EXERCISE REQUIREMENTS
All of the material below is to be repeated exactly. Write them as strings in a JSON array, leaving out blank lines.
--- --- ---
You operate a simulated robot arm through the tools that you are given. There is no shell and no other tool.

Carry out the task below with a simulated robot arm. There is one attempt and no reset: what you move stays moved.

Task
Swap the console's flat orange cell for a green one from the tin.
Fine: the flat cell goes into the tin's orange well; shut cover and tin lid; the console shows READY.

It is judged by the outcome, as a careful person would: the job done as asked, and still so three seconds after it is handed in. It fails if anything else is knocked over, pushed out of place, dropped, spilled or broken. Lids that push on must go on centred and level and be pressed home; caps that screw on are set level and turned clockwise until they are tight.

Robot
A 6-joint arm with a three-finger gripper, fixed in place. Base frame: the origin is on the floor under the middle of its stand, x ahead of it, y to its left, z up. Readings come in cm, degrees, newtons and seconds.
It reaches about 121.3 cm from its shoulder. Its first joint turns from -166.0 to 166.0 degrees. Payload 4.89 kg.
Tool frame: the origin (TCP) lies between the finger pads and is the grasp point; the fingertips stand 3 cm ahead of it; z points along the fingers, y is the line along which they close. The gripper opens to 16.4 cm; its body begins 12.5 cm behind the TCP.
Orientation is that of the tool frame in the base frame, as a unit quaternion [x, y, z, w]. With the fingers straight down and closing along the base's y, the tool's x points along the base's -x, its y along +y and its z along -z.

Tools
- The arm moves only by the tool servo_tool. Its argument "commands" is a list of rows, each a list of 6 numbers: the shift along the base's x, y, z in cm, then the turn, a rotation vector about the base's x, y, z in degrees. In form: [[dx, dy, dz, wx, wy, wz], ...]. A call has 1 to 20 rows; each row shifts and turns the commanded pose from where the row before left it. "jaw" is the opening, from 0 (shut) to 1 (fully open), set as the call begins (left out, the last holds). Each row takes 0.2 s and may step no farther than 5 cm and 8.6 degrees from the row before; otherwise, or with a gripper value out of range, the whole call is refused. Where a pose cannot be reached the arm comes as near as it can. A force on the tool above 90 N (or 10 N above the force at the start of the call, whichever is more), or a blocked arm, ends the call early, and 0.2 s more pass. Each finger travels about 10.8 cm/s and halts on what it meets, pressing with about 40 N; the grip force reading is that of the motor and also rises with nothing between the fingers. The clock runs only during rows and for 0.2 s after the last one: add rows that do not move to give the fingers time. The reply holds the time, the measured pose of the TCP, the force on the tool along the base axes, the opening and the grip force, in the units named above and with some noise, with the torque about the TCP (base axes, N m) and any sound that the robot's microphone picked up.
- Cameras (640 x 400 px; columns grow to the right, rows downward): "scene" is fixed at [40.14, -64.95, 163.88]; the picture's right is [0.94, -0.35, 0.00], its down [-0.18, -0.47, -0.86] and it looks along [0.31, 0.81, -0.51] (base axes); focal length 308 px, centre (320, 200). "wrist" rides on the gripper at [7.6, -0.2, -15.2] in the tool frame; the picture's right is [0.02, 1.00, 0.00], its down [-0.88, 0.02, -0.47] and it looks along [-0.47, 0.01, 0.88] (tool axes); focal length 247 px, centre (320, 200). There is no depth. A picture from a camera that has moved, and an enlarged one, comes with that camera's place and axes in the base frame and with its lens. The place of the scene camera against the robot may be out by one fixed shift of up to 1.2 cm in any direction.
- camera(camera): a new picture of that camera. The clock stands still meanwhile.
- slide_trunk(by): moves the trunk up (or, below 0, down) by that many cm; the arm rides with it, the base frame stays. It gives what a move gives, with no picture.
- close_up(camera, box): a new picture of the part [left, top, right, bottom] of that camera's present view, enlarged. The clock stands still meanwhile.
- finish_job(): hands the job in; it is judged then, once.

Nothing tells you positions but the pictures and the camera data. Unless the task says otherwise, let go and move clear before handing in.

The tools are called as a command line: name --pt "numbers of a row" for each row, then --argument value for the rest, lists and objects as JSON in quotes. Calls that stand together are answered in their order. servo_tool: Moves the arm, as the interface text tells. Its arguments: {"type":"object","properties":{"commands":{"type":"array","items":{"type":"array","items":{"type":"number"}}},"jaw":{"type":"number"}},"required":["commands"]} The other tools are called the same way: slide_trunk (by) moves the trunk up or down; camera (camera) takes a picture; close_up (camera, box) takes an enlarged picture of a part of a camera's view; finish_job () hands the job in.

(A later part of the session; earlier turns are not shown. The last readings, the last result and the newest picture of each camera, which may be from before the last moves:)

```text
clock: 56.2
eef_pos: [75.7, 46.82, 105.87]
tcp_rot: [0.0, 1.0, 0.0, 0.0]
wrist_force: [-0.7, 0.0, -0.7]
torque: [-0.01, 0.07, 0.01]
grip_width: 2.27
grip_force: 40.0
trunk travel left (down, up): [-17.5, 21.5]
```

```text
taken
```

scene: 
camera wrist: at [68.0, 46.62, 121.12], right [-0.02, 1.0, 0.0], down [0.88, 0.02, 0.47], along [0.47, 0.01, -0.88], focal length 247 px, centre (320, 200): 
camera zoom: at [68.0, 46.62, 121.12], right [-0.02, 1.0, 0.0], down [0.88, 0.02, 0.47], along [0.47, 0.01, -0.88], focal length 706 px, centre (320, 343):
--- --- ---
RESULT FOR THIS EXERCISE
[
  "You operate a simulated robot arm through the tools that you are given. There is no shell and no other tool.",
  "Carry out the task below with a simulated robot arm. There is one attempt and no reset: what you move stays moved.",
  "Task",
  "Swap the console's flat orange cell for a green one from the tin.",
  "Fine: the flat cell goes into the tin's orange well; shut cover and tin lid; the console shows READY.",
  "It is judged by the outcome, as a careful person would: the job done as asked, and still so three seconds after it is handed in. It fails if anything else is knocked over, pushed out of place, dropped, spilled or broken. Lids that push on must go on centred and level and be pressed home; caps that screw on are set level and turned clockwise until they are tight.",
  "Robot",
  "A 6-joint arm with a three-finger gripper, fixed in place. Base frame: the origin is on the floor under the middle of its stand, x ahead of it, y to its left, z up. Readings come in cm, degrees, newtons and seconds.",
  "It reaches about 121.3 cm from its shoulder. Its first joint turns from -166.0 to 166.0 degrees. Payload 4.89 kg.",
  "Tool frame: the origin (TCP) lies between the finger pads and is the grasp point; the fingertips stand 3 cm ahead of it; z points along the fingers, y is the line along which they close. The gripper opens to 16.4 cm; its body begins 12.5 cm behind the TCP.",
  "Orientation is that of the tool frame in the base frame, as a unit quaternion [x, y, z, w]. With the fingers straight down and closing along the base's y, the tool's x points along the base's -x, its y along +y and its z along -z.",
  "Tools",
  "- The arm moves only by the tool servo_tool. Its argument \"commands\" is a list of rows, each a list of 6 numbers: the shift along the base's x, y, z in cm, then the turn, a rotation vector about the base's x, y, z in degrees. In form: [[dx, dy, dz, wx, wy, wz], ...]. A call has 1 to 20 rows; each row shifts and turns the commanded pose from where the row before left it. \"jaw\" is the opening, from 0 (shut) to 1 (fully open), set as the call begins (left out, the last holds). Each row takes 0.2 s and may step no farther than 5 cm and 8.6 degrees from the row before; otherwise, or with a gripper value out of range, the whole call is refused. Where a pose cannot be reached the arm comes as near as it can. A force on the tool above 90 N (or 10 N above the force at the start of the call, whichever is more), or a blocked arm, ends the call early, and 0.2 s more pass. Each finger travels about 10.8 cm/s and halts on what it meets, pressing with about 40 N; the grip force reading is that of the motor and also rises with nothing between the fingers. The clock runs only during rows and for 0.2 s after the last one: add rows that do not move to give the fingers time. The reply holds the time, the measured pose of the TCP, the force on the tool along the base axes, the opening and the grip force, in the units named above and with some noise, with the torque about the TCP (base axes, N m) and any sound that the robot's microphone picked up.",
  "- Cameras (640 x 400 px; columns grow to the right, rows downward): \"scene\" is fixed at [40.14, -64.95, 163.88]; the picture's right is [0.94, -0.35, 0.00], its down [-0.18, -0.47, -0.86] and it looks along [0.31, 0.81, -0.51] (base axes); focal length 308 px, centre (320, 200). \"wrist\" rides on the gripper at [7.6, -0.2, -15.2] in the tool frame; the picture's right is [0.02, 1.00, 0.00], its down [-0.88, 0.02, -0.47] and it looks along [-0.47, 0.01, 0.88] (tool axes); focal length 247 px, centre (320, 200). There is no depth. A picture from a camera that has moved, and an enlarged one, comes with that camera's place and axes in the base frame and with its lens. The place of the scene camera against the robot may be out by one fixed shift of up to 1.2 cm in any direction.",
  "- camera(camera): a new picture of that camera. The clock stands still meanwhile.",
  "- slide_trunk(by): moves the trunk up (or, below 0, down) by that many cm; the arm rides with it, the base frame stays. It gives what a move gives, with no picture.",
  "- close_up(camera, box): a new picture of the part [left, top, right, bottom] of that camera's present view, enlarged. The clock stands still meanwhile.",
  "- finish_job(): hands the job in; it is judged then, once.",
  "Nothing tells you positions but the pictures and the camera data. Unless the task says otherwise, let go and move clear before handing in.",
  "The tools are called as a command line: name --pt \"numbers of a row\" for each row, then --argument value for the rest, lists and objects as JSON in quotes. Calls that stand together are answered in their order. servo_tool: Moves the arm, as the interface text tells. Its arguments: {\"type\":\"object\",\"properties\":{\"commands\":{\"type\":\"array\",\"items\":{\"type\":\"array\",\"items\":{\"type\":\"number\"}}},\"jaw\":{\"type\":\"number\"}},\"required\":[\"commands\"]} The other tools are called the same way: slide_trunk (by) moves the trunk up or down; camera (camera) takes a picture; close_up (camera, box) takes an enlarged picture of a part of a camera's view; finish_job () hands the job in.",
  "(A later part of the session; earlier turns are not shown. The last readings, the last result and the newest picture of each camera, which may be from before the last moves:)",
  "```text",
  "clock: 56.2",
  "eef_pos: [75.7, 46.82, 105.87]",
  "tcp_rot: [0.0, 1.0, 0.0, 0.0]",
  "wrist_force: [-0.7, 0.0, -0.7]",
  "torque: [-0.01, 0.07, 0.01]",
  "grip_width: 2.27",
  "grip_force: 40.0",
  "trunk travel left (down, up): [-17.5, 21.5]",
  "```",
  "```text",
  "taken",
  "```",
  "scene: ",
  "camera wrist: at [68.0, 46.62, 121.12], right [-0.02, 1.0, 0.0], down [0.88, 0.02, 0.47], along [0.47, 0.01, -0.88], focal length 247 px, centre (320, 200): ",
  "camera zoom: at [68.0, 46.62, 121.12], right [-0.02, 1.0, 0.0], down [0.88, 0.02, 0.47], along [0.47, 0.01, -0.88], focal length 706 px, centre (320, 343):"
]